Darin mit inbegriffen ist die Tochter des Sohnes der Frau (des Stiefsohns), denn sie wird ebenso als Stieftochter (Rabibah) betrachtet.

c) Die Frau des eigenen Sohnes, des Enkels und weiter abwärts, egal ob der Sohn die Ehe konsumiert hat oder nicht.

Allah, der Erhabene, sagt im selben Vers:

„[…] Ferner [sind euch zur Heirat verboten] die Ehefrauen eurer Söhne aus eurer Abstammung.“ (Surah an-Nisa, 4:23)

Der Vers bezieht sich speziell auf die leiblichen Söhne, weshalb die Ehe mit der Ehefrau des Stiefsohns erlaubt ist, wenn dieser sich von ihr scheiden lässt.

d) Die Stiefmutter, Stiefgroßmutter und weiter aufwärts. Das bedeutet, diejenigen Frauen, die mit dem eigenen Vater oder dem Großvater mütterlicher- oder väterlicherseits verheiratet waren.

Allah, der Erhabene, sagt:

„Und heiratet keine Frauen, die eure Väter geheiratet hatten, es sei denn, es geschah bereits zuvor. Wahrlich, es ist eine Schande und ein Abscheu und ein übler Weg.“ (Surah an-Nisa, 4:23).

Zusammengefasst ist ein Mahram jemand, mit dem die Ehe dauerhaft rechtswidrig ist, und dieses dauerhafte Verbot wird auf drei Weisen bestimmt: Durch die Blutsverwandtschaft, die Milchverwandtschaft und die Verschwägerung.

Im Lichte der oben stehenden Erklärung sollte deine Frage beantwortet sein. Dennoch sei gesagt: Wenn deine Mutter ihren Neffen gestillt hat, als er noch ein Säugling war (das heißt, in den ersten zwei oder zweieinhalb Jahren der Kindheit), dann treten die Regeln der Milchverwandtschaft ein (Rada‘ah), sodass du und deine anderen Schwestern die Verhüllungsgebote (Hijab) vor ihm nicht einhalten müsst, wenn er die Pubertät erreicht hat. Ebenso ist die Ehe zwischen dir und ihm oder einer deiner Schwestern und ihm nicht erlaubt. Er wird als Mahram für deine Mutter, für dich und all deine Schwestern betrachtet.

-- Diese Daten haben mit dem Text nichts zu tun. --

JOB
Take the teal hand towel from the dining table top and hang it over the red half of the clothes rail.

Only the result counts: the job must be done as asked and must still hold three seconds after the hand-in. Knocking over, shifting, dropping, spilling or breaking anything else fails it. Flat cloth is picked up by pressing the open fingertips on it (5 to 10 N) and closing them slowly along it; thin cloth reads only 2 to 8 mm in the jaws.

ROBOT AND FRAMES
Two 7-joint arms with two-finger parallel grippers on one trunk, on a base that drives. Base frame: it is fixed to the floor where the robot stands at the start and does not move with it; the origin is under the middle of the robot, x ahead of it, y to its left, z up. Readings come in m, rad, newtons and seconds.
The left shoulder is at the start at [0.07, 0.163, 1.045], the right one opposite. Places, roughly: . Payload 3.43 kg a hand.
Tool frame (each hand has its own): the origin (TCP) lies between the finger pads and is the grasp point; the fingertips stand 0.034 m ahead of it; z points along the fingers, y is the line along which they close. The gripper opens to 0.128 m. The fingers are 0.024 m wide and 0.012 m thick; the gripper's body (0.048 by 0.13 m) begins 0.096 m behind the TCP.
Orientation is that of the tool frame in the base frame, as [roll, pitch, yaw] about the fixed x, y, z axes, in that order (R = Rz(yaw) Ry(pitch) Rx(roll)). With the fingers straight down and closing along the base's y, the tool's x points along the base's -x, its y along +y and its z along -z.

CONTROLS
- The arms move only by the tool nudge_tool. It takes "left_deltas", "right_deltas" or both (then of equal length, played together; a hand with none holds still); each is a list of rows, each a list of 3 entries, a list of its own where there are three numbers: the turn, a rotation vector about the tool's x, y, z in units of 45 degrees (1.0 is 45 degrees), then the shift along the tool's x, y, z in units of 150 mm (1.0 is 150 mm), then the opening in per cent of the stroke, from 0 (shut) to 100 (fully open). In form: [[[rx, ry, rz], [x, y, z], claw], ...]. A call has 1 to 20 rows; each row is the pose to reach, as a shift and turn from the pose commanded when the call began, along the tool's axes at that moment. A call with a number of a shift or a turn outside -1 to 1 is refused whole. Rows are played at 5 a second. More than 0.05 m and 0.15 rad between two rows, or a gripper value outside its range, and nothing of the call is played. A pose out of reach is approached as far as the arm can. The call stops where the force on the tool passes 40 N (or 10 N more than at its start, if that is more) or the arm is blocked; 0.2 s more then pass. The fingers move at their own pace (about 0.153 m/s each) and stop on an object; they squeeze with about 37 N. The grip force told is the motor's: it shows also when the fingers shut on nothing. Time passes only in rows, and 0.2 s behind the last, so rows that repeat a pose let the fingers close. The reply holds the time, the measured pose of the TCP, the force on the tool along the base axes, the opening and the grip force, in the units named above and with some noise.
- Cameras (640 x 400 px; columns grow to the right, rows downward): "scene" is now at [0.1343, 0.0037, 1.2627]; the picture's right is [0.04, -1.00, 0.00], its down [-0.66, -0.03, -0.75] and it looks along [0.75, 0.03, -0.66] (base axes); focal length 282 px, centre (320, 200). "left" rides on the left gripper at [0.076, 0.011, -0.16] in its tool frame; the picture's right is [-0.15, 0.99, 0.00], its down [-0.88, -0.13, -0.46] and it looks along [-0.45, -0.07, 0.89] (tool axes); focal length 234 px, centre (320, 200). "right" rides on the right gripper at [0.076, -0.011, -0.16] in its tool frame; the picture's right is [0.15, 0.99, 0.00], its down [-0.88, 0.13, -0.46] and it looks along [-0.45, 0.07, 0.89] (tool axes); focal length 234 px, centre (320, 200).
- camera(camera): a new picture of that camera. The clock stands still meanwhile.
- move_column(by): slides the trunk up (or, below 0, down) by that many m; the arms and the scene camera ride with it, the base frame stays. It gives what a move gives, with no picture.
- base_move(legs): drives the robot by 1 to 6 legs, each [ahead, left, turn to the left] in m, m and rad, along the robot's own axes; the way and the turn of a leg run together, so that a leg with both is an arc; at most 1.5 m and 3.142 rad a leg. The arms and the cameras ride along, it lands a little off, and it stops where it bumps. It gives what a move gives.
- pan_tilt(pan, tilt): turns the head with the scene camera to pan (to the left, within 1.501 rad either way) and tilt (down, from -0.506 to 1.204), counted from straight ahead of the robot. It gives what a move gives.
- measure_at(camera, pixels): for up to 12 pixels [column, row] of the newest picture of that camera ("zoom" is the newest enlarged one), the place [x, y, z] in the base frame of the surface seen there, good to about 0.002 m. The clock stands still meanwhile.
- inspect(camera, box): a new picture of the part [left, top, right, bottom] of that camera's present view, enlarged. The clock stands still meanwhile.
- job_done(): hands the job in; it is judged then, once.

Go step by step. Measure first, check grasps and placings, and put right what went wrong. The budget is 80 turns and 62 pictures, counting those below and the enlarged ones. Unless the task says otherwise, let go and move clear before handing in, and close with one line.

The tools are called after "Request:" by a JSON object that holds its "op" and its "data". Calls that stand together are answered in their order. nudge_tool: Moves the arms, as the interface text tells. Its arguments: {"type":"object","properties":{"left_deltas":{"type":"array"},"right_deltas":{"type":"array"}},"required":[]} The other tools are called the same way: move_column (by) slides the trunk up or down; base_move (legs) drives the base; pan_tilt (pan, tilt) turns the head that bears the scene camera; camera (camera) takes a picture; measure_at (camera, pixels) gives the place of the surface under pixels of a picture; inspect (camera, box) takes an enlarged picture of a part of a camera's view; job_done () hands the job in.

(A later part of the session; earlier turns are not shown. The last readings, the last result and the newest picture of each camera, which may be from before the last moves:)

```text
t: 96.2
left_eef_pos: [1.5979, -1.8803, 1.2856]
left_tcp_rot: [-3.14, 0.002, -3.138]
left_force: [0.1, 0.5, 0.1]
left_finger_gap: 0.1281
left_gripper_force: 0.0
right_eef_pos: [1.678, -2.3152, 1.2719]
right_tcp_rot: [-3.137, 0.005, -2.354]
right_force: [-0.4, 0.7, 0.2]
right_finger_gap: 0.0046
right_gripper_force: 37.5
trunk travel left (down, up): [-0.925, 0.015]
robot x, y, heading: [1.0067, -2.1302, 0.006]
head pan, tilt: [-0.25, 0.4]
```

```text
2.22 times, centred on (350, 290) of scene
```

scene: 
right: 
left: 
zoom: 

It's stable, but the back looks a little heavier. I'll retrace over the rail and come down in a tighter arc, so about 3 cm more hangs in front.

Die Regelung wäre ebenso, wenn du ihn gestillt hättest, als er noch jung war (ich weiß nicht, ob du verheiratet bist, deshalb erwähne ich es nur wegen der Möglichkeit, da du sagtest, du hast auf ihn aufgepasst, seit er ein Säugling war). Er wird dann als dein Milchsohn betrachtet, weshalb weder du noch deine Schwestern noch deine Mutter die Verhüllungsgebote (Hijab) vor ihm einhalten müssen, wenn er die Pubertät erreicht.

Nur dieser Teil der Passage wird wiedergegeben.